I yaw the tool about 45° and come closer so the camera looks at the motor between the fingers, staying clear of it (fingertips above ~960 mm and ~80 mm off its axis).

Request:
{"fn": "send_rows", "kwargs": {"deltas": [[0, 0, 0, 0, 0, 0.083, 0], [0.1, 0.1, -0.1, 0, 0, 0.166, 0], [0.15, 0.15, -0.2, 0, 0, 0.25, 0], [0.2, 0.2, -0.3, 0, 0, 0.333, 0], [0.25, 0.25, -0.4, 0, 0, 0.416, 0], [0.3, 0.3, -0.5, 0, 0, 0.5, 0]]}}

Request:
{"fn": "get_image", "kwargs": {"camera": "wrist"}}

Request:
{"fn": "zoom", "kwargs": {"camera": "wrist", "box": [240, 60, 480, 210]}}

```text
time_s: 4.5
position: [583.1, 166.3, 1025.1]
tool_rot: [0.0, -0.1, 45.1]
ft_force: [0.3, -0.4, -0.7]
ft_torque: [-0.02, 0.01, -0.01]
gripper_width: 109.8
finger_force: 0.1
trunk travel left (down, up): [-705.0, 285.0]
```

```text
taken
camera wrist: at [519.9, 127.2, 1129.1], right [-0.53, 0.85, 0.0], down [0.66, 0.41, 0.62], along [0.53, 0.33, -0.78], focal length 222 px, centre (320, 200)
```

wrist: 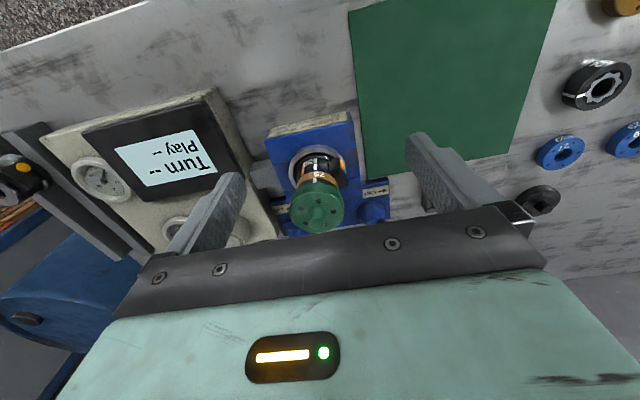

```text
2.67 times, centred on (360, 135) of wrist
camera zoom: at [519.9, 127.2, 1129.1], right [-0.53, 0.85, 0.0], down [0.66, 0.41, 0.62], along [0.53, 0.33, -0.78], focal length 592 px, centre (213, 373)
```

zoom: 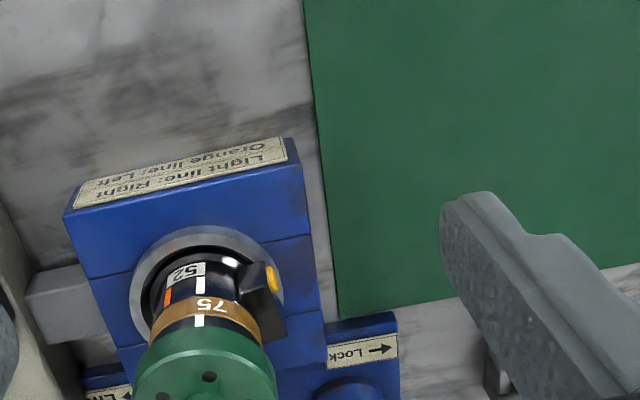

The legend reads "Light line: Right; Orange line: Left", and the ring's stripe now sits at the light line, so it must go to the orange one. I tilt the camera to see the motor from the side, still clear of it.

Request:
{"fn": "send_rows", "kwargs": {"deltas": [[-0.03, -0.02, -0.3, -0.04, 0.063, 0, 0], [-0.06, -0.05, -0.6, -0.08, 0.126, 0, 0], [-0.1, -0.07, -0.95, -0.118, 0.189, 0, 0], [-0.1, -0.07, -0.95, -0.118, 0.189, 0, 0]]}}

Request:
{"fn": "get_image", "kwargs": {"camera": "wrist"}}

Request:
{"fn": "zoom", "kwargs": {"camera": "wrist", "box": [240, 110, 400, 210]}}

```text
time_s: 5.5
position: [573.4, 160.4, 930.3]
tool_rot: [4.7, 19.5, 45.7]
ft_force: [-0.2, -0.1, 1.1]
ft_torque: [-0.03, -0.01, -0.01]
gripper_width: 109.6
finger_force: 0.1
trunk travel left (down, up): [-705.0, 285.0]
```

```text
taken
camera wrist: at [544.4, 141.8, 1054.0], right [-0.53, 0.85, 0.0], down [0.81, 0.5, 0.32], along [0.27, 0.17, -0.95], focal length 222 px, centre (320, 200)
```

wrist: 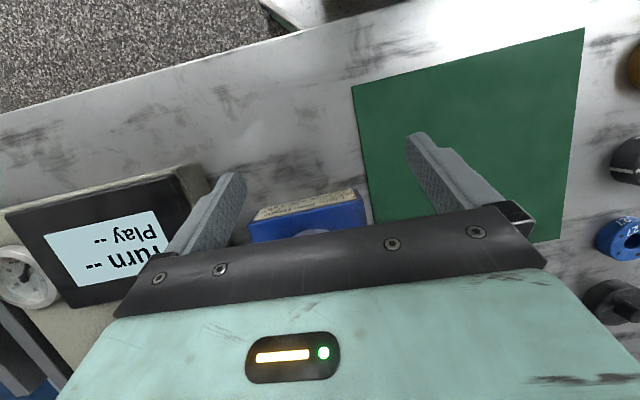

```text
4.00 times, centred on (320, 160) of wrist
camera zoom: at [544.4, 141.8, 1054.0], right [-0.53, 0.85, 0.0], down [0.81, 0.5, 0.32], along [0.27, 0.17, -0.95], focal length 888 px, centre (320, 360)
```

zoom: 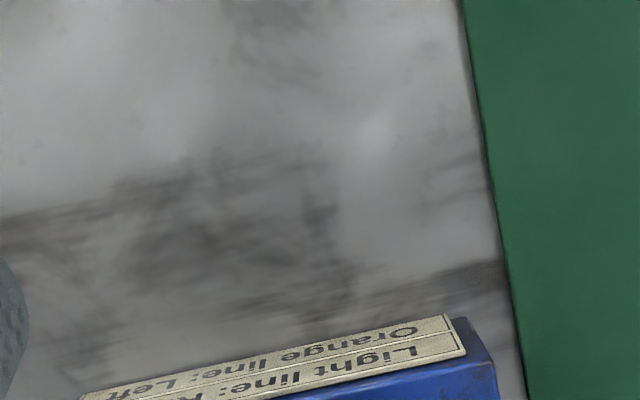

::::::::::

Page
🗞️ Why in News NITI Aayog released three reports on circular economy in mobility — covering End-of-Life Vehicles, Waste Tyres, and Lithium-ion Battery/E-waste — at the International Material Recycling Conference in Jaipur, projecting a dramatic surge in material waste as India’s vehicle fleet expands through 2030.
Why Circular Economy in Mobility Is a Policy Emergency
India is at the intersection of two simultaneously accelerating trends: rapid motorisation and energy transition. The number of registered vehicles in India has grown from ~72 million (2004) to over 330 million (2024). The government’s targets — 30% EV sales share by 2030 under the EV30@30 initiative — will add tens of millions of electric vehicles by the decade’s end. Every vehicle eventually becomes waste; every battery pack eventually degrades.
Without a systematic circular economy framework — designing waste back into productive use — this motorisation boom will create:
- A massive increase in scrap metal, hazardous materials, and electronic waste
- Land degradation from informal dismantling (current practice)
- Critical mineral waste — lithium, cobalt, nickel from battery packs — that India currently imports at high cost
Report 1: End-of-Life Vehicles (ELVs)
The first NITI Aayog report addresses vehicles at the end of their service life.
The scale of the problem: India will have approximately 23 million End-of-Life Vehicles in 2025, rising to 50 million by 2030 as older vehicles (bought during the mid-2010s automobile boom) exit the fleet. Each ELV contains approximately 900–1,100 kg of steel, 70–100 kg of aluminium, 10–15 kg of copper, and various plastics and rubber compounds.
The current ELV management failure: India lacks a formal Extended Producer Responsibility (EPR) system for vehicles. Approximately 85–90% of ELVs are dismantled by the informal sector — largely unregulated workshops that recover metals but often dispose of hazardous materials (oil, coolant, brake fluid, airbag propellants, refrigerants) in environmentally damaging ways.
Policy framework: The Vehicle Scrappage Policy (2021) created mandatory fitness testing at Automated Testing Stations (ATS) and Registered Vehicle Scrapping Facilities (RVSFs) as the formal dismantling infrastructure. The policy incentivises scrapping old vehicles (vehicles 15 years old for commercial; 20 years for private) with benefits including reduced road tax and manufacturer discounts. By February 2026, approximately 1,500+ RVSFs have been authorised.
The NITI Aayog report recommends extending EPR obligations to vehicle manufacturers — making them financially responsible for the end-of-life costs of their vehicles.
Report 2: Waste Tyres
India produces approximately 1.6 million tonnes of waste tyres annually, growing rapidly with vehicle numbers. Tyre rubber is highly resistant to degradation (natural decomposition takes 50–80 years), creating persistent waste management challenges.
Current disposal: A large fraction of waste tyres are used as fuel in cement kilns, brick kilns, and steel furnaces — a high-emission practice. Some are converted to crumb rubber (for playgrounds, athletic tracks, road surfacing). Very few are recycled to recover carbon black (a key tyre manufacturing input).

::::::::::

Requests
1. Quote the page word for word, starting at "The NITI Aayog" and ending with "tyre manufacturing input).".
2. I need the page continued from the place where it stops.

Answers for this exercise
1.
The NITI Aayog report recommends extending EPR obligations to vehicle manufacturers — making them financially responsible for the end-of-life costs of their vehicles.
Report 2: Waste Tyres
India produces approximately 1.6 million tonnes of waste tyres annually, growing rapidly with vehicle numbers. Tyre rubber is highly resistant to degradation (natural decomposition takes 50–80 years), creating persistent waste management challenges.
Current disposal: A large fraction of waste tyres are used as fuel in cement kilns, brick kilns, and steel furnaces — a high-emission practice. Some are converted to crumb rubber (for playgrounds, athletic tracks, road surfacing). Very few are recycled to recover carbon black (a key tyre manufacturing input).

2.
The opportunity: Tyres contain approximately 20–30% carbon black and 25% synthetic rubber. Modern pyrolysis processes can recover both as usable secondary materials — creating economic value while reducing waste disposal. India has limited but growing pyrolysis capacity.
Policy linkage: Extended Producer Responsibility for tyres (implemented under Plastic Waste Management Rules amendments) creates financial obligations for tyre manufacturers, incentivising investment in formal recycling infrastructure.
Report 3: E-Waste and Lithium-Ion Batteries
This is the most critical report given India’s EV transition ambitions.
E-waste trajectory: India generates 6.19 million metric tonnes (MMT) of e-waste in 2024, projected to reach 14 MMT by 2030 — making India one of the world’s largest e-waste generators. India generates roughly 2 kg per capita per year — lower than OECD averages (~20 kg) but with a much faster growth rate.
Li-ion battery wave: Lithium-ion battery demand will surge from 29 GWh (2025) to 248 GWh (2035) — a nearly nine-fold increase. Each depleted battery pack contains lithium (0.5–1.2 kg per kWh), cobalt, nickel, manganese, and graphite — all critical minerals. At current import prices, recoverable materials in India’s 2030 battery waste stream could be worth billions of dollars.
Current recovery failure: India’s formal e-waste recycling capacity is estimated at only 20–25% of generated waste. The remainder is handled by the informal sector using acid leaching and open burning — recovering some metals but contaminating soil and groundwater and exposing workers to hazardous materials.
E-Waste Management Rules 2022: Updated the 2016 rules to include Extended Producer Responsibility (EPR) obligations for battery manufacturers, requiring producers to ensure collection and recycling targets. Advanced Chemistry Cell (ACC) battery manufacturers under the PLI-ACC scheme (50 GWh capacity target) must also plan for battery lifecycle management.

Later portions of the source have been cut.